* **GIVEN REQUEST A**:
Please copy out the portion of the supplied text from "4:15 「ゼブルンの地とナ" to "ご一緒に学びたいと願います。" without changes.
====== DATA SHOWN
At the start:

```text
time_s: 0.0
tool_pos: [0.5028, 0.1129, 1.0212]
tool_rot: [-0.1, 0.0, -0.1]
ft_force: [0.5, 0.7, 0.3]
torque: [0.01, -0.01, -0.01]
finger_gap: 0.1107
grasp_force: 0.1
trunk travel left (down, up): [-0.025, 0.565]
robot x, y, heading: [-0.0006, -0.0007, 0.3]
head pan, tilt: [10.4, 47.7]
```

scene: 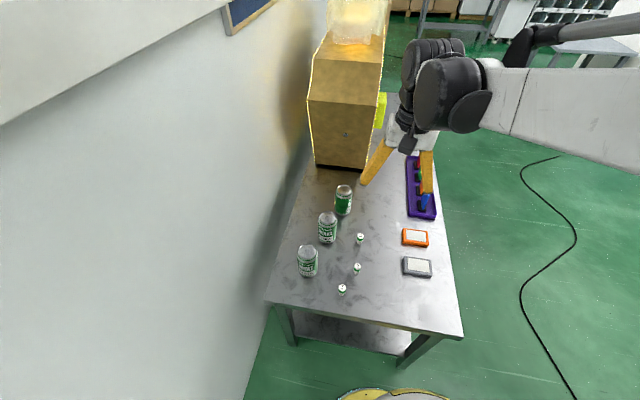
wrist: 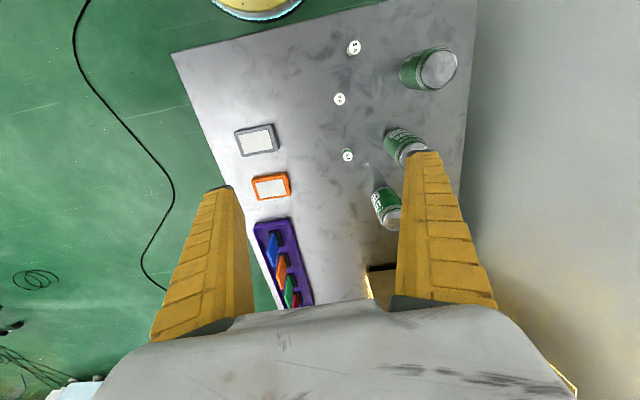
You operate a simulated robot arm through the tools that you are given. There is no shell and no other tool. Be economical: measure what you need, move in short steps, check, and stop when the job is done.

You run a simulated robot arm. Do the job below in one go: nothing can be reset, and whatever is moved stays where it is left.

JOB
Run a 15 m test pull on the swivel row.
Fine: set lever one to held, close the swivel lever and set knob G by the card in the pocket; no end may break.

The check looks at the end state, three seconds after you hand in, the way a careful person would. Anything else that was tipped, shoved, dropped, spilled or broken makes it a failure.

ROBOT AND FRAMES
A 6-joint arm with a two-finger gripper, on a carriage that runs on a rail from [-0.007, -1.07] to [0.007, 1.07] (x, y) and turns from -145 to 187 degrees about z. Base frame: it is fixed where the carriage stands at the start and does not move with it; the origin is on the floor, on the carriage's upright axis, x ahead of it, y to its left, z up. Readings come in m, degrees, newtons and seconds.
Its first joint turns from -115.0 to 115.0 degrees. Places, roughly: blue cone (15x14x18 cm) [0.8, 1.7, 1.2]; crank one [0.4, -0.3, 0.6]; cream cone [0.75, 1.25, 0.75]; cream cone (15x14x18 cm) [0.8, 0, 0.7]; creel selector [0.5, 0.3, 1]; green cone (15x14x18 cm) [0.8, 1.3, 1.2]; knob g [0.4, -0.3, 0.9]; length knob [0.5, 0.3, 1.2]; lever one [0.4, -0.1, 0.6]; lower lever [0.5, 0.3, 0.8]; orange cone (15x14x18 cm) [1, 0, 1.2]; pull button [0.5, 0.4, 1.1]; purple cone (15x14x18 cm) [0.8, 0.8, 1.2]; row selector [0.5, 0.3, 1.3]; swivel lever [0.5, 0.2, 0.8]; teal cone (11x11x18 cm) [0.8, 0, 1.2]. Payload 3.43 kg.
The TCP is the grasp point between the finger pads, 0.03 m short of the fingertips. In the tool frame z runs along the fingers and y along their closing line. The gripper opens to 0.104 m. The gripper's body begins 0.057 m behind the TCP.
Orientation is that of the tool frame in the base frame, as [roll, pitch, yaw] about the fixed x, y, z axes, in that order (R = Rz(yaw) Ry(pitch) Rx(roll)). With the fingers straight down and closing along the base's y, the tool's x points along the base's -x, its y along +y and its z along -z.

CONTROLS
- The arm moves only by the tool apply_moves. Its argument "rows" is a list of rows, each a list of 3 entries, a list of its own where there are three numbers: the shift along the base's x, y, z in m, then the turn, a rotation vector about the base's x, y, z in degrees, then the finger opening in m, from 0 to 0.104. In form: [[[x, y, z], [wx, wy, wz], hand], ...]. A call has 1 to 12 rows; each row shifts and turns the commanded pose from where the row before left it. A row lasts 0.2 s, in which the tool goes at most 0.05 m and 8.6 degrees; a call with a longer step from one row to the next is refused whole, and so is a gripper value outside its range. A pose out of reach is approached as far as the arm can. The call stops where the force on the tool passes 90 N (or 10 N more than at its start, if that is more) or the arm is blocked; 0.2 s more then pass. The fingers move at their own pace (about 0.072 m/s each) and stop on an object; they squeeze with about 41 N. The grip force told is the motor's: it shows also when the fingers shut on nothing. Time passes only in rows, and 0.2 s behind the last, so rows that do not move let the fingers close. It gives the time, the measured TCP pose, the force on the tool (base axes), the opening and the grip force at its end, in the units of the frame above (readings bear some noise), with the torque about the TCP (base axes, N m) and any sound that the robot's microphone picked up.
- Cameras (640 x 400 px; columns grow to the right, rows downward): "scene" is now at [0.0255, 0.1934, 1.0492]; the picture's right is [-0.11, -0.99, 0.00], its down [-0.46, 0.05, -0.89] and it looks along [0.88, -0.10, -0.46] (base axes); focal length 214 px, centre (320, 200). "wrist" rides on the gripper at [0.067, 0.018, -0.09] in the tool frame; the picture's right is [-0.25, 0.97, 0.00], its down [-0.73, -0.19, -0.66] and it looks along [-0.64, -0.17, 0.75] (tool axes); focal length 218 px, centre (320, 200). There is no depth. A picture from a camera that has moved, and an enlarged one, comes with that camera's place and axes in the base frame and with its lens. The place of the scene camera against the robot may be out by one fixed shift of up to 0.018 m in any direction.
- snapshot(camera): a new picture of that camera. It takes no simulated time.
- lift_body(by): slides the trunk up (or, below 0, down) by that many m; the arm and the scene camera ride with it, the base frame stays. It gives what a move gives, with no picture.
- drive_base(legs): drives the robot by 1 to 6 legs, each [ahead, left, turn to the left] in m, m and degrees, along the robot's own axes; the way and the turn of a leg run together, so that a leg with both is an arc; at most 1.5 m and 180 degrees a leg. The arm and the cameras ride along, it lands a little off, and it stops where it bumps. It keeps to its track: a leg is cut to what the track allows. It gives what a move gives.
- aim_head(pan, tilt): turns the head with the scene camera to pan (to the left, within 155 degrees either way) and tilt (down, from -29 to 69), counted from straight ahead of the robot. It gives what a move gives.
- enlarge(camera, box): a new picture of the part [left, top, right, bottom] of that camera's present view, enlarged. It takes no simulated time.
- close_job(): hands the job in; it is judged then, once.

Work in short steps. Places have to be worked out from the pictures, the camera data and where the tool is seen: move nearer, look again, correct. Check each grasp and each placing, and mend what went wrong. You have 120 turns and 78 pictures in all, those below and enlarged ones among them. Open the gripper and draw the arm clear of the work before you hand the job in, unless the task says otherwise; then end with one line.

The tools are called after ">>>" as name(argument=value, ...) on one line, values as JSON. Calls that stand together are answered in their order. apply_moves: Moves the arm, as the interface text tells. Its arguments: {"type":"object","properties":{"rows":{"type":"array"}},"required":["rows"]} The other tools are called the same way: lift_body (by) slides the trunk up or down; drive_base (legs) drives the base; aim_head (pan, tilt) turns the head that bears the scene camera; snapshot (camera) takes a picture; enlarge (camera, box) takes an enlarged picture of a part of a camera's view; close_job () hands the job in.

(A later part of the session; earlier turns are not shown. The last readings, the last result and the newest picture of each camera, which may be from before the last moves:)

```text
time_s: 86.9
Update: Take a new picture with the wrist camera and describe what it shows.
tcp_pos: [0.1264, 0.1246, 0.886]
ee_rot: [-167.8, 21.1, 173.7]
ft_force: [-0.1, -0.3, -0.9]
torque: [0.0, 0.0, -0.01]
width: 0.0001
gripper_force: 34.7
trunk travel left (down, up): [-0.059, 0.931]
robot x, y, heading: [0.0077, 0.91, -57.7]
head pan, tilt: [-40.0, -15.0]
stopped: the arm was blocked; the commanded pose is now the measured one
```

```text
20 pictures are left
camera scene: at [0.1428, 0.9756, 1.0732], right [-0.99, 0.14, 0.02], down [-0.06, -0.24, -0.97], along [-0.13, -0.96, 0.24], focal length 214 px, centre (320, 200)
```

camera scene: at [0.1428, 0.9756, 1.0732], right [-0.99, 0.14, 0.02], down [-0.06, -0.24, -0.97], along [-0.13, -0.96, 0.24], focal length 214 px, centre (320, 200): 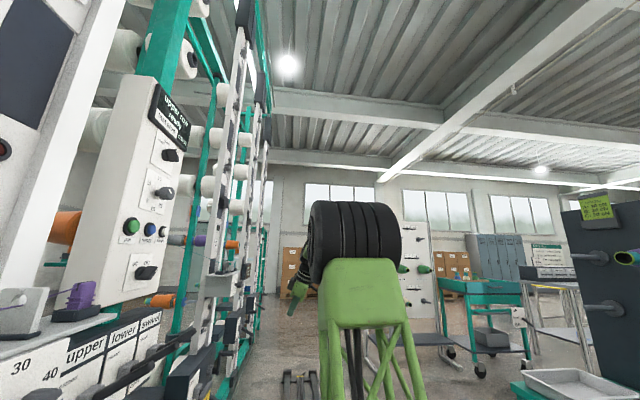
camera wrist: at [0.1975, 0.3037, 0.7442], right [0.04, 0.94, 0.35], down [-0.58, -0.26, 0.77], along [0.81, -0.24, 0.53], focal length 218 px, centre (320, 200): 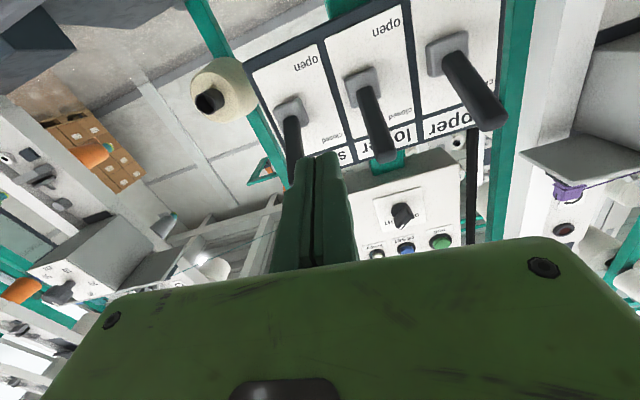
============
====== SUPPLIED TEXT
4:12 イエスは、ヨハネが捕らえられたと聞き、ガリラヤに退かれた。
4:13 そして、ナザレを離れ、ゼブルンとナフタリの地方にある湖畔の町カファルナウムに来て住まわれた。
4:14 それは、預言者イザヤを通して言われていたことが実現するためであった。
4:15 「ゼブルンの地とナフタリの地、/湖沿いの道、ヨルダン川のかなたの地、/異邦人のガリラヤ、
4:16 暗闇に住む民は大きな光を見、/死の陰の地に住む者に光が射し込んだ。」
4:17 そのときから、イエスは、「悔い改めよ。天の国は近づいた」と言って、宣べ伝え始められた。マタイによる福音書 4章12節~17節

原稿のアイコンメッセージ

序.

 今朝は2013年最初の礼拝であります。この新しい年を、私たちは「礼拝を第一として歩む」を年間テーマとして、また、「何よりもまず、神の国と神の義を求めなさい。そうすれば、これらのものはみな加えてあたえられる」マタイによる福音書第6章33節を年間聖句として歩んで参りたいと願います。新年礼拝では、年間聖句からお話することも考えたのですが、昨年からマタイによる福音書を読み続けておりますので、その箇所を学ぶときにお話したいと思います。それで、今朝は昨年の続きである第4章12節から17節までをご一緒に学びたいと願います。

1.引き渡されたヨハネ

 12節に、「イエスは、ヨハネが捕らえられたと聞き、ガリラヤに退かれた」と記されています。洗礼者ヨハネが捕らえられた経緯については、ここには記されておりませんが、第14章の3節、4節に記されています。新約聖書の27頁です。
============
* **GIVEN REQUEST B**:
Give back, word for word, each line from the one containing "- aim_head(pan, tilt): turns" down to the one containing "- enlarge(camera, box): a", including those two lines.

* **TASK ANSWER A**:
4:15 「ゼブルンの地とナフタリの地、/湖沿いの道、ヨルダン川のかなたの地、/異邦人のガリラヤ、
4:16 暗闇に住む民は大きな光を見、/死の陰の地に住む者に光が射し込んだ。」
4:17 そのときから、イエスは、「悔い改めよ。天の国は近づいた」と言って、宣べ伝え始められた。マタイによる福音書 4章12節~17節

原稿のアイコンメッセージ

序.

 今朝は2013年最初の礼拝であります。この新しい年を、私たちは「礼拝を第一として歩む」を年間テーマとして、また、「何よりもまず、神の国と神の義を求めなさい。そうすれば、これらのものはみな加えてあたえられる」マタイによる福音書第6章33節を年間聖句として歩んで参りたいと願います。新年礼拝では、年間聖句からお話することも考えたのですが、昨年からマタイによる福音書を読み続けておりますので、その箇所を学ぶときにお話したいと思います。それで、今朝は昨年の続きである第4章12節から17節までをご一緒に学びたいと願います。

* **TASK ANSWER B**:
- aim_head(pan, tilt): turns the head with the scene camera to pan (to the left, within 155 degrees either way) and tilt (down, from -29 to 69), counted from straight ahead of the robot. It gives what a move gives.
- enlarge(camera, box): a new picture of the part [left, top, right, bottom] of that camera's present view, enlarged. It takes no simulated time.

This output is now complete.